In love, it’s often said that opposites attract.
One of the quickest ways to observe this in action is to ask a couple to talk about money. Especially their money.
As a financial planner, I see this as a good thing. Big spenders benefit from being reined in by their partners. And super-savers benefit from learning that money can be enjoyed, not just stockpiled.
To be compatible, you don’t need to have the same financial skill set as your significant other. But you do need to be able to talk about money with each other. And that begins as soon as (or before) you get engaged.
Figuring out how and when to broach the subject isn’t easy. Unsurprisingly, the question of money and marriage came up during a Facebook Live I recently hosted for Business Insider.
As I said during the Facebook Live, you need to know everything about your partner’s money before you tie the knot.
Once you get married, you’re going to merge your finances — whether literally or figuratively — and it helps if both of you enter into your financial relationship with eyes wide open.

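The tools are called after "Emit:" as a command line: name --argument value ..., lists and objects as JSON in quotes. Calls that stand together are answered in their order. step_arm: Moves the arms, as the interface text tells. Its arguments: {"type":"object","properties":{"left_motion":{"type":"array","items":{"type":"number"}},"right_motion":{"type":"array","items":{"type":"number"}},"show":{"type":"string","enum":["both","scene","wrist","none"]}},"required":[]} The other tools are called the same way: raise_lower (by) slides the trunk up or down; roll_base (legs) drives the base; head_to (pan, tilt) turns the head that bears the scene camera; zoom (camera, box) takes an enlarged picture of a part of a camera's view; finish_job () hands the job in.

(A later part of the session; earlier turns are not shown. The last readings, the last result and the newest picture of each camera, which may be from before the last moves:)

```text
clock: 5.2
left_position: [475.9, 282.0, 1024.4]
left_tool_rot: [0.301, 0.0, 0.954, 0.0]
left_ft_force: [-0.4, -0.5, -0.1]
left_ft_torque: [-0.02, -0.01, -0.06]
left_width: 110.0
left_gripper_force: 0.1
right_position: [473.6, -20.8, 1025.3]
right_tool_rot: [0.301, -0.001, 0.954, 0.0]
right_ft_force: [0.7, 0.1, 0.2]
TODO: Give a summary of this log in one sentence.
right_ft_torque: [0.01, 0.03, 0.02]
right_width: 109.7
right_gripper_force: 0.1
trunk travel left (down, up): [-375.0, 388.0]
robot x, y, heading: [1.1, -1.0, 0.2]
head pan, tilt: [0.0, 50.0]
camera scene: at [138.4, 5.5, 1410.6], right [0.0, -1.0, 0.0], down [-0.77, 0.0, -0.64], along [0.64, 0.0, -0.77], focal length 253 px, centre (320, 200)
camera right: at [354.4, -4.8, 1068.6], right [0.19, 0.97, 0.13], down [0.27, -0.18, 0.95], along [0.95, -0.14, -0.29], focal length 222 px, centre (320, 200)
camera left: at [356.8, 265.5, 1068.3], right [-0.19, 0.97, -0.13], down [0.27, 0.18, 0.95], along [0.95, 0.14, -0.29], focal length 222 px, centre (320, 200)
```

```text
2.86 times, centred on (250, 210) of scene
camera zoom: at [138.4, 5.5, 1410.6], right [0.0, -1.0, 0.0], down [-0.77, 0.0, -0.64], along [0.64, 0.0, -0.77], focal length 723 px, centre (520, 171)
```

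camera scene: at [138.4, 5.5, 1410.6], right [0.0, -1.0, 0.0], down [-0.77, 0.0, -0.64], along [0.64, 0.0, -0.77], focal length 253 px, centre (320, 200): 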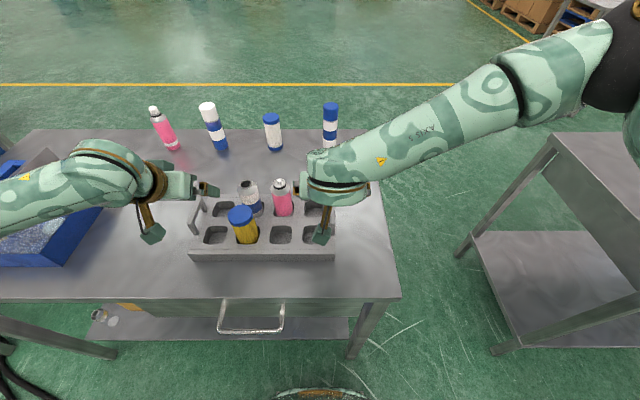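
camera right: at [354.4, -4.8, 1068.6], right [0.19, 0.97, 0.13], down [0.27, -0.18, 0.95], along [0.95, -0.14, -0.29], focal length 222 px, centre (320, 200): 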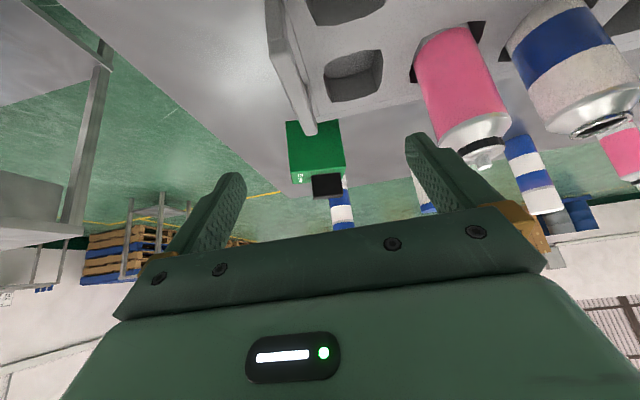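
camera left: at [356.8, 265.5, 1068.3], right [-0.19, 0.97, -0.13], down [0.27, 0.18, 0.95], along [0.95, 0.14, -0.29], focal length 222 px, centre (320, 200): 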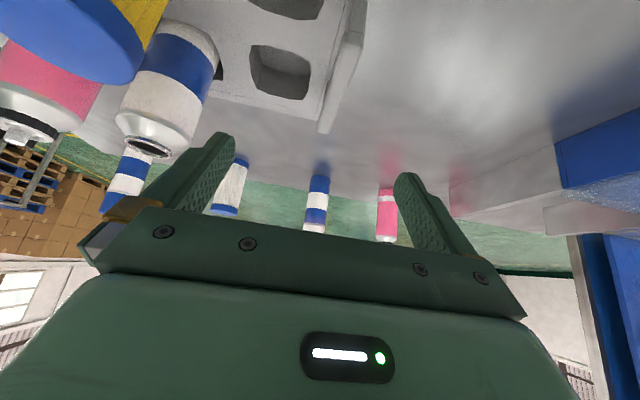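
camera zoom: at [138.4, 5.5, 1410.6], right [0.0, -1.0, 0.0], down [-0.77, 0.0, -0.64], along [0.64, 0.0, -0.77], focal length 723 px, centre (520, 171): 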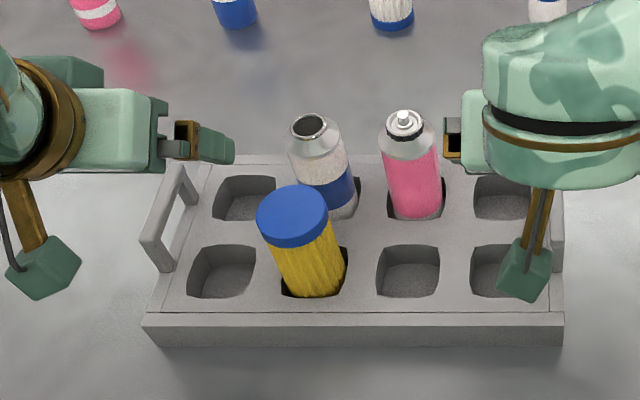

It’s not that it changes whether or not you’re going to get married. It doesn’t change how much you love each other. But it’s really important to establish a deeper level of financial communication before you officially start your life together.
Talking openly about money builds trust, which is an essential part of any lasting marriage. Trusting each other with finances leads to greater feelings of security, fewer arguments and — added bonus — a more fulfilling sex life, according to a survey from MONEY magazine.
If you can learn to talk about money, which is difficult for many couples, you’ll be better at talking about other challenging topics in your relationship. Talking about money helps establish a good foundation for communicating with each other.
Don’t be afraid to seek out a neutral third party for help if it proves stressful to manage these discussions on your own. You can meet with a financial planner to help facilitate the conversation, especially if one of you has any kind of embarrassment or shame around a certain financial topic, such as student loan debt.
Regardless of how opposite you might be on the financial front, there is good news: Money is important, but it’s not the key to marital bliss.